* Quoted passage *
The striations of western Llŷn display a clear trend from north-east to south-west in the northern part of the area, to north–south alongside the hills in the south-west (Figure 13). Only one site, at Porth Solfach on Bardsey Island, suggests ice flow from the north-west. Although Saunders (1968a) recognised some of the striations recorded here, he suggested that the ice actually flowed from the north-north-west, the basal layers being deflected by the coastal fringe of Precambrian rocks to flow from the east-northeast to west-south-west. The evidence for this was based largely upon the orientation of clasts in diamicts

However, reconstruction of ice movements from clast fabrics assumes that the diamicts were lodged or deposited by melting out in situ without redeposition as flow tills. It will be demonstrated that such an assumption is not warranted for many of the diamicts of Llŷn.

The simplest interpretation of the striations of western Llŷn is that they reflect ice movement from the northeast in the northern part of the area, veering to northerly alongside Mynydd Anelog, Mynydd Mawr and Mynydd Enlli in the south-west. With this interpretation of ice flow over western Llŷn there is no need to invoke a 'Main Anglesey Advance' (Whittow and Ball, 1970) or a 'Gwynedd Readvance' (Bowen et al., 1986) of the Irish Sea ice. The erosional and depositional evidence of both Anglesey (Greenly, 1919; Whittow and Ball, 1970; Harris, 1989) and Llŷn can be interpreted in terms of a single advance and retreat. The 'Clynnog Fawr moraine', which Synge (1964) proposed as a major ice limit, can be explained by a prolonged stillstand of active marginal ice against the hills of the north Llŷn coast (McCarroll, 1991).

* Written request a *
Output exactly the lines that run from the line containing "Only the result" through the line containing "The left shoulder", with both ends included.

* Data shown *
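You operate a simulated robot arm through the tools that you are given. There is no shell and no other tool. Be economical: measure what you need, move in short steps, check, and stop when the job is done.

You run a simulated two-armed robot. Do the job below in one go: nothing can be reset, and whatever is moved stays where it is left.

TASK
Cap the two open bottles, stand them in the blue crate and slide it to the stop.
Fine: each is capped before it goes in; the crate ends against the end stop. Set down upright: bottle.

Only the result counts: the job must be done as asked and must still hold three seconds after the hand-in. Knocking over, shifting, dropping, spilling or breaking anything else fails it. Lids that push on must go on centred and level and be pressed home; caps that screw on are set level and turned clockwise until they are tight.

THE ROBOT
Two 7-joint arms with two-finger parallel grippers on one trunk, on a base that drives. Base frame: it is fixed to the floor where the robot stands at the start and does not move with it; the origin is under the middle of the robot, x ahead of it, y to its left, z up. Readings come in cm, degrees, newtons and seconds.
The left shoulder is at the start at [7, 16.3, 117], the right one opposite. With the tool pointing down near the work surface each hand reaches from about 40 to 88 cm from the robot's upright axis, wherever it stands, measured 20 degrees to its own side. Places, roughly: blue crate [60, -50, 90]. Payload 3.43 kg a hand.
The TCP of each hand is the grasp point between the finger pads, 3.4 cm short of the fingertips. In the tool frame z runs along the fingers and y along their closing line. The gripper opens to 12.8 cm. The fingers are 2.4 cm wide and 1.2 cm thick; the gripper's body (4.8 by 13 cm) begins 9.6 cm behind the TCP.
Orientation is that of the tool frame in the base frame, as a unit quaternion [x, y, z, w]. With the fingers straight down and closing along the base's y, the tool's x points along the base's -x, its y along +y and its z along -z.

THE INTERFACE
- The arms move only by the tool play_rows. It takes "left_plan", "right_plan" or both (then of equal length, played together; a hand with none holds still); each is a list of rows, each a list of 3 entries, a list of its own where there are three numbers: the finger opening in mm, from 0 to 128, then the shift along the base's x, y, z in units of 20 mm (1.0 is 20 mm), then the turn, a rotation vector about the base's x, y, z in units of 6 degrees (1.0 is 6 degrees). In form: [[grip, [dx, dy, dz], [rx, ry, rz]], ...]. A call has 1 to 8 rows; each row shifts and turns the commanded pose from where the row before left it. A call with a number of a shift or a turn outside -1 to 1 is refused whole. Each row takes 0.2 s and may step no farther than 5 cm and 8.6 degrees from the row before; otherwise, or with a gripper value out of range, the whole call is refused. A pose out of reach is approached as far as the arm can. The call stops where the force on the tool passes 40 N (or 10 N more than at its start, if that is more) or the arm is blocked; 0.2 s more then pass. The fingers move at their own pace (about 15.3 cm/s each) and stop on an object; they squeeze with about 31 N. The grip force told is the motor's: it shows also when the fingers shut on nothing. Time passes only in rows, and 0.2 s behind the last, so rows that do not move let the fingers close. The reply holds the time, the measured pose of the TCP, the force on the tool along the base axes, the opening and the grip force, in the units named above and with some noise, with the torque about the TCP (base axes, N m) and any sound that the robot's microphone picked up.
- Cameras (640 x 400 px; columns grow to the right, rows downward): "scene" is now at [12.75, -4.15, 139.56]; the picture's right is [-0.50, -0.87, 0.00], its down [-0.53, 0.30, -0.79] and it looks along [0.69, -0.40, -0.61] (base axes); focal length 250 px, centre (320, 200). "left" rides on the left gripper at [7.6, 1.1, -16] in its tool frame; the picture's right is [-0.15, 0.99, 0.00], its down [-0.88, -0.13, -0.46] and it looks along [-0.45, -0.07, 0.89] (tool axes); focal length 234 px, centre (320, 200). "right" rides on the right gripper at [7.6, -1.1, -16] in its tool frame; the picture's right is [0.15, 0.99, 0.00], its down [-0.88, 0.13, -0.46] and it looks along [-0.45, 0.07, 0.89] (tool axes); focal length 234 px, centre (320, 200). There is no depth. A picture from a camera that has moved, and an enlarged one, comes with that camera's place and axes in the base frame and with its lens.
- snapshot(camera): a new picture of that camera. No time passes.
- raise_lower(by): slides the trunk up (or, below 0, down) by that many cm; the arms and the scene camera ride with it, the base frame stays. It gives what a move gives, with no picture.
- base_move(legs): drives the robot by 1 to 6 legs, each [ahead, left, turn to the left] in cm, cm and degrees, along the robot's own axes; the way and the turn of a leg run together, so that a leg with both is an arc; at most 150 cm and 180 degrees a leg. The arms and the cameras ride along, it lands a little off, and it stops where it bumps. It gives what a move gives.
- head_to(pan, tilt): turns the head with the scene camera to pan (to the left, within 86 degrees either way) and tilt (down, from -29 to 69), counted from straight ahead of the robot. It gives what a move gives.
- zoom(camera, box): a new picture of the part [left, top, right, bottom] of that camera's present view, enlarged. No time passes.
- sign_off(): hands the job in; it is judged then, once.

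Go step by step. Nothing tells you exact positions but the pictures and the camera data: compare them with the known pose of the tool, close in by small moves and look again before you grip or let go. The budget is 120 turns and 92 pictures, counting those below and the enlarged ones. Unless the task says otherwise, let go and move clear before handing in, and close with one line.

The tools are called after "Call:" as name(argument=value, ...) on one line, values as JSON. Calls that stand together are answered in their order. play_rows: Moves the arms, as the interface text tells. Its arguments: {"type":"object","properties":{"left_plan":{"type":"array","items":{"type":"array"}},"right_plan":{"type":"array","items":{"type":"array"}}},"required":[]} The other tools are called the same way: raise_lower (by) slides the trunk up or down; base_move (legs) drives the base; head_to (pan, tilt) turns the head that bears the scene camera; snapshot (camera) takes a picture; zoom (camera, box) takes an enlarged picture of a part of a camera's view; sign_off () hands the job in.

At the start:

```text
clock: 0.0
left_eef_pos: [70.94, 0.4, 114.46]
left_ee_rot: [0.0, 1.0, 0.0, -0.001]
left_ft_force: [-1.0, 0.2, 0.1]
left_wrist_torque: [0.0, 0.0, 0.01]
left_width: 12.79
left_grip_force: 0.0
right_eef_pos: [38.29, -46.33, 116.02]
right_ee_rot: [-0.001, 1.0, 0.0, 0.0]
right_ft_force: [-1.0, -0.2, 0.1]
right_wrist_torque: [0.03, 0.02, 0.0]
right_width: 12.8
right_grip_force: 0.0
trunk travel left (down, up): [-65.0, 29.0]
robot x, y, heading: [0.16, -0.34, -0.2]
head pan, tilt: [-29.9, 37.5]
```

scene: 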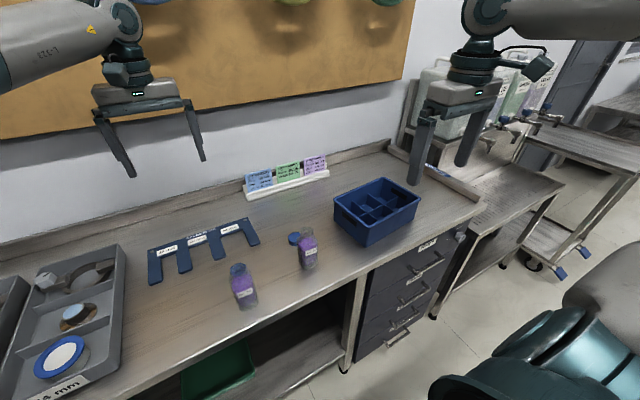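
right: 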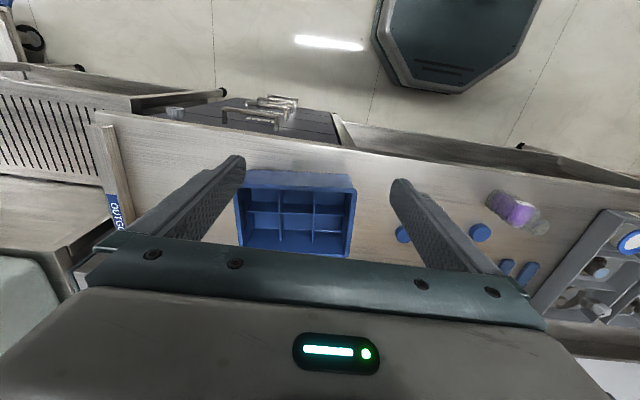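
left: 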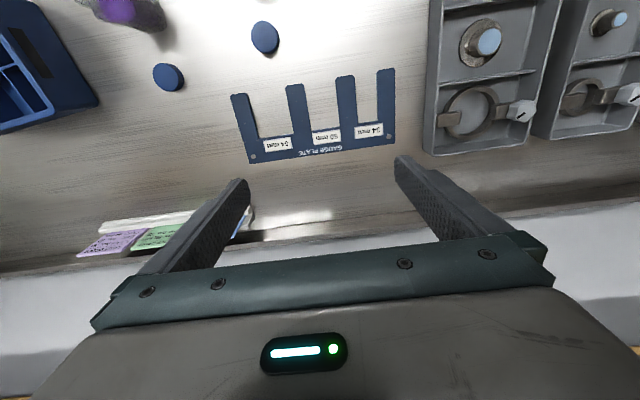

* Written request b *
Give the stretch of the quoted passage that starts with "The simplest interpretation" and ends with "coast (McCarroll, 1991).", unchanged.

* Task response a *
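Only the result counts: the job must be done as asked and must still hold three seconds after the hand-in. Knocking over, shifting, dropping, spilling or breaking anything else fails it. Lids that push on must go on centred and level and be pressed home; caps that screw on are set level and turned clockwise until they are tight.

THE ROBOT
Two 7-joint arms with two-finger parallel grippers on one trunk, on a base that drives. Base frame: it is fixed to the floor where the robot stands at the start and does not move with it; the origin is under the middle of the robot, x ahead of it, y to its left, z up. Readings come in cm, degrees, newtons and seconds.
The left shoulder is at the start at [7, 16.3, 117], the right one opposite. With the tool pointing down near the work surface each hand reaches from about 40 to 88 cm from the robot's upright axis, wherever it stands, measured 20 degrees to its own side. Places, roughly: blue crate [60, -50, 90]. Payload 3.43 kg a hand.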

* Task response b *
The simplest interpretation of the striations of western Llŷn is that they reflect ice movement from the northeast in the northern part of the area, veering to northerly alongside Mynydd Anelog, Mynydd Mawr and Mynydd Enlli in the south-west. With this interpretation of ice flow over western Llŷn there is no need to invoke a 'Main Anglesey Advance' (Whittow and Ball, 1970) or a 'Gwynedd Readvance' (Bowen et al., 1986) of the Irish Sea ice. The erosional and depositional evidence of both Anglesey (Greenly, 1919; Whittow and Ball, 1970; Harris, 1989) and Llŷn can be interpreted in terms of a single advance and retreat. The 'Clynnog Fawr moraine', which Synge (1964) proposed as a major ice limit, can be explained by a prolonged stillstand of active marginal ice against the hills of the north Llŷn coast (McCarroll, 1991).